No, it's not Ebola. It's not Coronary Artery Disease. It's not even all the cancers put together.
The biggest threat to public health in the US is the denial of care to everyone.
I trained as a medical student in an hospital that had opened its doors more than two centuries before I first walked through them. For most of that time, almost all of the patients who walked or were carried through those doors were there precisely because they were the ones who couldn't afford the medical care that the well-off got. People of substance were cared for by their families in their own homes, and hospitals were pest houses, places where decent people wouldn't let a family member go because you were sure to catch some horrible infectious disease there. An age much less prosperous than our own made free hospital care available nevertheless, because they had the common sense to understand that you didn't want poor people without homes and families of means out in public with deadly contagious diseases, because that would lead to everyone being at risk to catch these deadly contagious diseases.
We've come a long way since that time. Now we're smart enough to treat medicine as an opportunity to make money, rather than a way to protect the public health. This person in Dallas may have had insurance, maybe the staff didn't make this massive error because there was no way their institution was going to get stuck eating the treatment costs of an uninsured Liberian. But you can bet they made this mistake in large part because they are completely out of the habit of treating people from West Africa, who tend to be uninsured.
I'm not some high speed low drag practitioner. I just do primary care at a (formerly) free clinic. The ER folks at this Dallas hospital could probably run rings around me in terms of knowledge base and procedure skills. But at least my practice, because it involves treating people who can't afford insurance, and therefore are often from exotic places, has not gotten me in the habit of failing to make sure I know where the hell all of my patients are from, and how recently they're from there.

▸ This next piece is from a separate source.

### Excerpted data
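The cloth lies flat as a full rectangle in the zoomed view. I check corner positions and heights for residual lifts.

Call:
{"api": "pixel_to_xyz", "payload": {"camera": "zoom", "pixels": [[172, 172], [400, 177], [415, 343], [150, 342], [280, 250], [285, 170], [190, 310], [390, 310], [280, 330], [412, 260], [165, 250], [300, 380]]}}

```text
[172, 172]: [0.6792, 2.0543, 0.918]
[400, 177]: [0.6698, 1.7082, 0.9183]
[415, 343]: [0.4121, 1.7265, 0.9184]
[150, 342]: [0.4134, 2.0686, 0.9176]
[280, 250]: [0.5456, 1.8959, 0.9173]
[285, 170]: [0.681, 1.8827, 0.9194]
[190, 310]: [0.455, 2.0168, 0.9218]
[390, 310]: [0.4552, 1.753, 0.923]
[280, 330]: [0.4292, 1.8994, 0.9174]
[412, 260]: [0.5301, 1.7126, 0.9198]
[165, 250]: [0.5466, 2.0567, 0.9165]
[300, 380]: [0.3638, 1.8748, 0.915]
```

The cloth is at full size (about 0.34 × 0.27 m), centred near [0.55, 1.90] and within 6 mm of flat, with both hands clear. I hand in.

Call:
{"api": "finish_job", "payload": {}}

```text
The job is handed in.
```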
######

This mistake these providers in Dallas made is not, in my experience, at all rare or surprising. Just this last week I saw a gentlemen originally from Honduras, a country with a high prevalence of tuberculosis, in follow-up from a hospitalization for pneumonia. I asked him whether he had ever been tested for tuberculosis, on his arrival to the US, at a prior hospitalization for a hand surgery, or at this latest admission for fever and a productive cough, and he had not been so tested, or even asked about his testing status by any previous US provider. I reviewed his record from the pneumonia admission, and one rather enterprising entry did confabulate a history of the patient being skin-tested, and showing negative, during the hospitalization. I know he made it up though, because the patient had no memory of having a bubble of fluid injected under the skin in his forearm, with a reading two days later, and the patient was on high-dose steroids the whole time anyway, so even a negative test result would mean absolutely nothing. Nobody who knew anything about TB would have made this claim in a hospital record.
I mention these facts about TB not at all to set myself up as some lone genius on the subject. This is pre-K level knowledge of TB. The point is that I bother to practice at at least a pre-K level because my patients are at risk of TB, while the much smarter, more energetic and infinitely better resourced teams of folks who work in hospitals in the US treat paying customers who do not get TB. But, hey, it's just TB. Decent people in the US don't get TB, just the uninsured rabble. Well, middle class people aren't getting TB here much now -- but give total neglect of TB another few decades to work, and we can turn that right around.
But TB would take decades of neglect to rally sufficiently to start killing many of us who count, I mean many of us who can afford insurance, because those are the ones we seem to think count. Ebola will probably get our attention first. It's a barely contagious disease, and if we as a nation did not have this diseased health care financing system that makes even bright and energetic providers even stupider than I am, then Ebola wouldn't stand a chance in this country. Nigeria seems to have contained their outbreak, with only a fraction of our resources. What worries me is that the Nigerians have this going for them, that they are at about the level of development as the New Orleans of the mid 18th Century that opened a free hospital for everyone because even the wealthy who had to foot the bill realized that we're all in this together when it comes to deadly contagious diseases, that it violates common sense as well as common decency to send people home with high fevers vomiting their guts out when they just got back from a country where just that clinical presentation means a deadly contagious disease. It's very hard to unlearn stupidity, and we may not be able to do it in time to contain even a barely contagious disease.